** Start of Stored data **

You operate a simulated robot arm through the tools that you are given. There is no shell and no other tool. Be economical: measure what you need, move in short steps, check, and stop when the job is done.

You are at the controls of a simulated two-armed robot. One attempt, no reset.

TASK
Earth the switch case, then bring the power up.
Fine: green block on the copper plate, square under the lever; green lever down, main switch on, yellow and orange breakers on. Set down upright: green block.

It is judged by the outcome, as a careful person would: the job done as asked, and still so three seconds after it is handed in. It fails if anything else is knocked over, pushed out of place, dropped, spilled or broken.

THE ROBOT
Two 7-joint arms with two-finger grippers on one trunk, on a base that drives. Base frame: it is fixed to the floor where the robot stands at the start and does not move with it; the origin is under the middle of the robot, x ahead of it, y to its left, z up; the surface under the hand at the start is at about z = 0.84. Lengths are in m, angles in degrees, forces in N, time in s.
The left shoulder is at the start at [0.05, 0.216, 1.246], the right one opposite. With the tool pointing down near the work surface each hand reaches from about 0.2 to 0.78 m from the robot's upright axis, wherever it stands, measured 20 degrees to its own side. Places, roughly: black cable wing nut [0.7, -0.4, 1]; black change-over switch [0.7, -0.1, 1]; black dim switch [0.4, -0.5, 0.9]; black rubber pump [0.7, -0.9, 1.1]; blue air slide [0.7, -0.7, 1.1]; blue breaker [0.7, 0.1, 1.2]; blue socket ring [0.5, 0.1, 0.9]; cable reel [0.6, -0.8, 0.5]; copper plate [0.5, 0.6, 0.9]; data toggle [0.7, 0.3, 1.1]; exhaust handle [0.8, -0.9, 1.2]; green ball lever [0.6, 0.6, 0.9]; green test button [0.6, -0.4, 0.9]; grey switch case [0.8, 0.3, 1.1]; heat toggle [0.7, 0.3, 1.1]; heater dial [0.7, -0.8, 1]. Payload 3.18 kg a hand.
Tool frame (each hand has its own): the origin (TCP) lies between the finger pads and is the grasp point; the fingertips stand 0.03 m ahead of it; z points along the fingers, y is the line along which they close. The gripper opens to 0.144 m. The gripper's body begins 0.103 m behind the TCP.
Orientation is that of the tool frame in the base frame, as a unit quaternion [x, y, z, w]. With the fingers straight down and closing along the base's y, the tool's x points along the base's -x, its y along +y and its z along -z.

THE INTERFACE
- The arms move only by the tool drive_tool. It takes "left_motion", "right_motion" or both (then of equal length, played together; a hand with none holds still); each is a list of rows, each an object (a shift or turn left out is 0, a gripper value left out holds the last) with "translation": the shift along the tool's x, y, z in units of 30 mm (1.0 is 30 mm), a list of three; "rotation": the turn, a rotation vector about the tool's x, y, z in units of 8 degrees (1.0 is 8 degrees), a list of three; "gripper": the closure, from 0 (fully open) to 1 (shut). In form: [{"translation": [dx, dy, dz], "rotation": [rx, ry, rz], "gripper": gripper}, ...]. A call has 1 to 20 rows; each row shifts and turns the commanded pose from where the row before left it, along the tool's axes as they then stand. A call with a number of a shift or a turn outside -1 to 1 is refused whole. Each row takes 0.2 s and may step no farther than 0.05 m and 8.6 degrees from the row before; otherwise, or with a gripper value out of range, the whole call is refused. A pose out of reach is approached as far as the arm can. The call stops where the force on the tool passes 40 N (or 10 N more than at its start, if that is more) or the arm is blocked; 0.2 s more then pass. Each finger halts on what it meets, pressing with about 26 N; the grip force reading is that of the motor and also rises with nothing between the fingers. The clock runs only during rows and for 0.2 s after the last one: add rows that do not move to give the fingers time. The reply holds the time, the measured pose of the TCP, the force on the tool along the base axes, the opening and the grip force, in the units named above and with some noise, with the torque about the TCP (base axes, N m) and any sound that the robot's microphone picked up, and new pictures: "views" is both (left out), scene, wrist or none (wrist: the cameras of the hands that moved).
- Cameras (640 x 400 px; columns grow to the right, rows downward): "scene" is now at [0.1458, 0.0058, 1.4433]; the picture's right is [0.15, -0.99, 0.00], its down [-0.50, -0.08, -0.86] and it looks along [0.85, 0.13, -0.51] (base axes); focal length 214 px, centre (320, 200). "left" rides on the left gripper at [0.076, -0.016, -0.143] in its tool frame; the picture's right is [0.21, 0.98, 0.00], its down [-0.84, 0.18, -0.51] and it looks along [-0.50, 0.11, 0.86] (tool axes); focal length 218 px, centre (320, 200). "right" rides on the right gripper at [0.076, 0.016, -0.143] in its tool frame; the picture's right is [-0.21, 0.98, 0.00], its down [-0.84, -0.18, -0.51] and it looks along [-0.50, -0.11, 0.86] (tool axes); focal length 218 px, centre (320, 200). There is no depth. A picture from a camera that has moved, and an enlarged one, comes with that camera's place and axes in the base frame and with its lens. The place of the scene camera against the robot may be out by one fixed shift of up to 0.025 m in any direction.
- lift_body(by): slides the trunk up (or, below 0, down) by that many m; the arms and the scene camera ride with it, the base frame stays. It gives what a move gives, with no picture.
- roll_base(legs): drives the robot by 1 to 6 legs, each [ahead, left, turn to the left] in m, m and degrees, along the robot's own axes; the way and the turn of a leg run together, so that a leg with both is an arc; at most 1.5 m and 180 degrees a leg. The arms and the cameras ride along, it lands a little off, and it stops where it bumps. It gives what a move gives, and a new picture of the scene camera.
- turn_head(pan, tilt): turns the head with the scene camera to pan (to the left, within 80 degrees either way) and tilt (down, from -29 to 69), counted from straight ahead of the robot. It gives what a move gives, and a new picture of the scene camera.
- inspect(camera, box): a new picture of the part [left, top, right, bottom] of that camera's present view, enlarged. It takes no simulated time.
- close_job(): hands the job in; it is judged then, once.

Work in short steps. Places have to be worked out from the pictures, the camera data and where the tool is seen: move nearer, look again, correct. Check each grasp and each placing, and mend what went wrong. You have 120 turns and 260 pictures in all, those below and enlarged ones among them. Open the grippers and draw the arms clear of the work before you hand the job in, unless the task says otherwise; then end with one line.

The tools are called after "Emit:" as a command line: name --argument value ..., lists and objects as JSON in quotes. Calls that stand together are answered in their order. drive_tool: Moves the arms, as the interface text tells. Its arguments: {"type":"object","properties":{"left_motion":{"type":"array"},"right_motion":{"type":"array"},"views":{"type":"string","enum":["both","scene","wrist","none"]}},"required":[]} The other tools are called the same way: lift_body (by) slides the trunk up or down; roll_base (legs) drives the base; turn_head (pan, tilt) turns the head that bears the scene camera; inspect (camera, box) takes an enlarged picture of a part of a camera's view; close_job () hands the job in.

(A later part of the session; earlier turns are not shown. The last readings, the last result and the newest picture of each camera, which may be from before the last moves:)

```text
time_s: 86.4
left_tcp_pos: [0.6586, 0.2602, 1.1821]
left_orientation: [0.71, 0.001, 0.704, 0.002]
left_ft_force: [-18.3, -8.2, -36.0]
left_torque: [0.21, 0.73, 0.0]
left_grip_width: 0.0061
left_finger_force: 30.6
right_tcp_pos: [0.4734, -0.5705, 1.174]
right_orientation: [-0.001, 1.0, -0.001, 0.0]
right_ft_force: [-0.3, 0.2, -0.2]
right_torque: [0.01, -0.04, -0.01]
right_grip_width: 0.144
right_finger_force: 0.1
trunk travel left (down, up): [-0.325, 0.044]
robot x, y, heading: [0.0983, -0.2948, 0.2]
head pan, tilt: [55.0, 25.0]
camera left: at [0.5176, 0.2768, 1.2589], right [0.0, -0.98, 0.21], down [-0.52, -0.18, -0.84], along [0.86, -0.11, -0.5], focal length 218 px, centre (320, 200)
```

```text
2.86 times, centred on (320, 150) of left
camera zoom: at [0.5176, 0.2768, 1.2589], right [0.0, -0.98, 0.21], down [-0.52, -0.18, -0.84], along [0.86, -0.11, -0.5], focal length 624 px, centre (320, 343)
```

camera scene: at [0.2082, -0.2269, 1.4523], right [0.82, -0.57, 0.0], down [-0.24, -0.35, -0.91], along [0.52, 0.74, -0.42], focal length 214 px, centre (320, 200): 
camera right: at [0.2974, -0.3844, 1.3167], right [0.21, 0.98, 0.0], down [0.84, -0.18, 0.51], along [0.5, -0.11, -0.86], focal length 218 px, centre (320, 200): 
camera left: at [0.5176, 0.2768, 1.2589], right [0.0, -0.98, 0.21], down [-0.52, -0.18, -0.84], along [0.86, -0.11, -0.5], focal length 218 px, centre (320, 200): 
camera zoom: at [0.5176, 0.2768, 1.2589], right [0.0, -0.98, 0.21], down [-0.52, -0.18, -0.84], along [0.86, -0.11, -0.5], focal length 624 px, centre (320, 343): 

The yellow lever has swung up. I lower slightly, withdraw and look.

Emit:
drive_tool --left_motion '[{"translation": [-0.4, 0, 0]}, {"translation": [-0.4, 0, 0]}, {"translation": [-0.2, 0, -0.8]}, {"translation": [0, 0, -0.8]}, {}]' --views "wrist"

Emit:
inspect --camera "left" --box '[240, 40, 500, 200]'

** End of Stored data **

- [What the task requires]:
Your task is to give again the lines from the one containing "- Cameras (640" to the one containing "- lift_body(by): slides", both lines included, exactly and without anything added. Format the lines as a JSON array of strings and drop empty lines.

- [Complete answer]:
[
  "- Cameras (640 x 400 px; columns grow to the right, rows downward): \"scene\" is now at [0.1458, 0.0058, 1.4433]; the picture's right is [0.15, -0.99, 0.00], its down [-0.50, -0.08, -0.86] and it looks along [0.85, 0.13, -0.51] (base axes); focal length 214 px, centre (320, 200). \"left\" rides on the left gripper at [0.076, -0.016, -0.143] in its tool frame; the picture's right is [0.21, 0.98, 0.00], its down [-0.84, 0.18, -0.51] and it looks along [-0.50, 0.11, 0.86] (tool axes); focal length 218 px, centre (320, 200). \"right\" rides on the right gripper at [0.076, 0.016, -0.143] in its tool frame; the picture's right is [-0.21, 0.98, 0.00], its down [-0.84, -0.18, -0.51] and it looks along [-0.50, -0.11, 0.86] (tool axes); focal length 218 px, centre (320, 200). There is no depth. A picture from a camera that has moved, and an enlarged one, comes with that camera's place and axes in the base frame and with its lens. The place of the scene camera against the robot may be out by one fixed shift of up to 0.025 m in any direction.",
  "- lift_body(by): slides the trunk up (or, below 0, down) by that many m; the arms and the scene camera ride with it, the base frame stays. It gives what a move gives, with no picture."
]